▶ **Data block**
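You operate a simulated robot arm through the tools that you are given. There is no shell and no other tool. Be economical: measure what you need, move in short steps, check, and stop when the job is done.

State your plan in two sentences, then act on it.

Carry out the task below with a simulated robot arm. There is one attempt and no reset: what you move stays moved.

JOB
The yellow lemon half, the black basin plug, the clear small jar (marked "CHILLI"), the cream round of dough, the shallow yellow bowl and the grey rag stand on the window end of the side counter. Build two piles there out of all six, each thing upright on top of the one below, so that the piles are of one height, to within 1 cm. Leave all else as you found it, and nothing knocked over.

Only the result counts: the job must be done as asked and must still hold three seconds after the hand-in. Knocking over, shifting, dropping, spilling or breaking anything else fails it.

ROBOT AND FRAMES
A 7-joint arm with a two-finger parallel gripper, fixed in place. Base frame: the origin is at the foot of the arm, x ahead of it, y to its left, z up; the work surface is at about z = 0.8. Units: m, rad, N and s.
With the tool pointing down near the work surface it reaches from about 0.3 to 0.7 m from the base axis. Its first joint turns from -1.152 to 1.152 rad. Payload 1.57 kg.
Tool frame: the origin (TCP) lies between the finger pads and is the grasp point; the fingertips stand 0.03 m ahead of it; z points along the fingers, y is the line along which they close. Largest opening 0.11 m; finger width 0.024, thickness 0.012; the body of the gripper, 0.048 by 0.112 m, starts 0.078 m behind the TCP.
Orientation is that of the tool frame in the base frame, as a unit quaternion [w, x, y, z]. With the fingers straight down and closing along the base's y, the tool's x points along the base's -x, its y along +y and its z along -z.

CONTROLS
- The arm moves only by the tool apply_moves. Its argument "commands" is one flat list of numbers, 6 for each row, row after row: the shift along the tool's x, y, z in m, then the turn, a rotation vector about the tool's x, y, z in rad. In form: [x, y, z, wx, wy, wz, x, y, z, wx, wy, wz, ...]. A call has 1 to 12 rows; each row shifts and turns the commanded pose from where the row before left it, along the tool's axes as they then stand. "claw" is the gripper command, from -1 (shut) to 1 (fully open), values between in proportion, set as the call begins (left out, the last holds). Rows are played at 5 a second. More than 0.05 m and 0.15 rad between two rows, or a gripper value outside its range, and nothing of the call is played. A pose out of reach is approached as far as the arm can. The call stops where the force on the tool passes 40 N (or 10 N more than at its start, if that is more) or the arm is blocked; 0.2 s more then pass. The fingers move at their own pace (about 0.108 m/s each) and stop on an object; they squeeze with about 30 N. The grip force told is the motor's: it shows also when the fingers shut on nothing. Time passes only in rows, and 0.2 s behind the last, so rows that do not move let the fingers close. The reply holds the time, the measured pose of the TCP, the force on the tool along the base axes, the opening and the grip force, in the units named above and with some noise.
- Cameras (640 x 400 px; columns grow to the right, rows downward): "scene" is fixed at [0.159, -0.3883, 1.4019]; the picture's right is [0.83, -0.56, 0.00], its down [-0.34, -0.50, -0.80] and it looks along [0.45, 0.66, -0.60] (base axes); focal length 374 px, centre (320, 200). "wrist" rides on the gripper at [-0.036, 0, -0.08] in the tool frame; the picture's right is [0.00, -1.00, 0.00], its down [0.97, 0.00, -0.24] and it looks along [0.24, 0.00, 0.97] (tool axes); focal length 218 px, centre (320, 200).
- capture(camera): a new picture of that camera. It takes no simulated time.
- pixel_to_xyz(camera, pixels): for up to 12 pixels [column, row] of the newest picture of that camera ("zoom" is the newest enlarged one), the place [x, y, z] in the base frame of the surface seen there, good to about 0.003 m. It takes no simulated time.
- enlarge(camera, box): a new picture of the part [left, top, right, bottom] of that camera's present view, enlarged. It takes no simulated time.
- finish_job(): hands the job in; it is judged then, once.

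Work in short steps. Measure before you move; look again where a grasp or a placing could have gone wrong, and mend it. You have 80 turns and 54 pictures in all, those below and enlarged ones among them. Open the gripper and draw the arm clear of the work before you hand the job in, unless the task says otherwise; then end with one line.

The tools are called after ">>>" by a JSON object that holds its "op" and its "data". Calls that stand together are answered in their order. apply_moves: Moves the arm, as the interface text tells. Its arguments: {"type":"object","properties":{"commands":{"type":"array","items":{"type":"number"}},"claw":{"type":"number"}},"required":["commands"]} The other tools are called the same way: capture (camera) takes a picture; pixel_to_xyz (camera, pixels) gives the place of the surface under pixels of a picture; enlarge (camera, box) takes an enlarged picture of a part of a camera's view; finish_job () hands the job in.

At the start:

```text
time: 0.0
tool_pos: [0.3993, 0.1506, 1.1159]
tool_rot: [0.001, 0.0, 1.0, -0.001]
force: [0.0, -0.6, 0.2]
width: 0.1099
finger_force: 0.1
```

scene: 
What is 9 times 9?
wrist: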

▶ **Instructions for the task**
Give the stretch of the given text that starts with "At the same" and ends with "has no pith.", unchanged.

▶ **Given text**
At the same time, we have to live in this very world, which is supposed to help us learn and grow. How?
Touch this world and yet touch it not, say the wise. “When one of your hands is at work, hold God with the second. Upon completion of the work, hold God with both your hands,” said Sri Ramakrishna. So one way to “touch and yet not touch” this world is to keep in mind the higher truth (called God by many sages). A second way is to understand and remind ourselves constantly that this world, which looks solid, is actually hollow. All its glitter and glamour has no pith.
If you are a lover of flowers, see their colors, smell them and enjoy. Do not take them in your hands and squeeze. They give a pungent smell if you crush them like that. Take a second example. The water in a forest pond is clean and clear. Take some and drink it without disturbing the depths. If you stir the deeper areas, much dirt will surface. This world is like that. Keep right distances and do your duty with some detachment. If you get too much involved, taking too much on your plate, you are inviting trouble.

▶ **Reply**
At the same time, we have to live in this very world, which is supposed to help us learn and grow. How?
Touch this world and yet touch it not, say the wise. “When one of your hands is at work, hold God with the second. Upon completion of the work, hold God with both your hands,” said Sri Ramakrishna. So one way to “touch and yet not touch” this world is to keep in mind the higher truth (called God by many sages). A second way is to understand and remind ourselves constantly that this world, which looks solid, is actually hollow. All its glitter and glamour has no pith.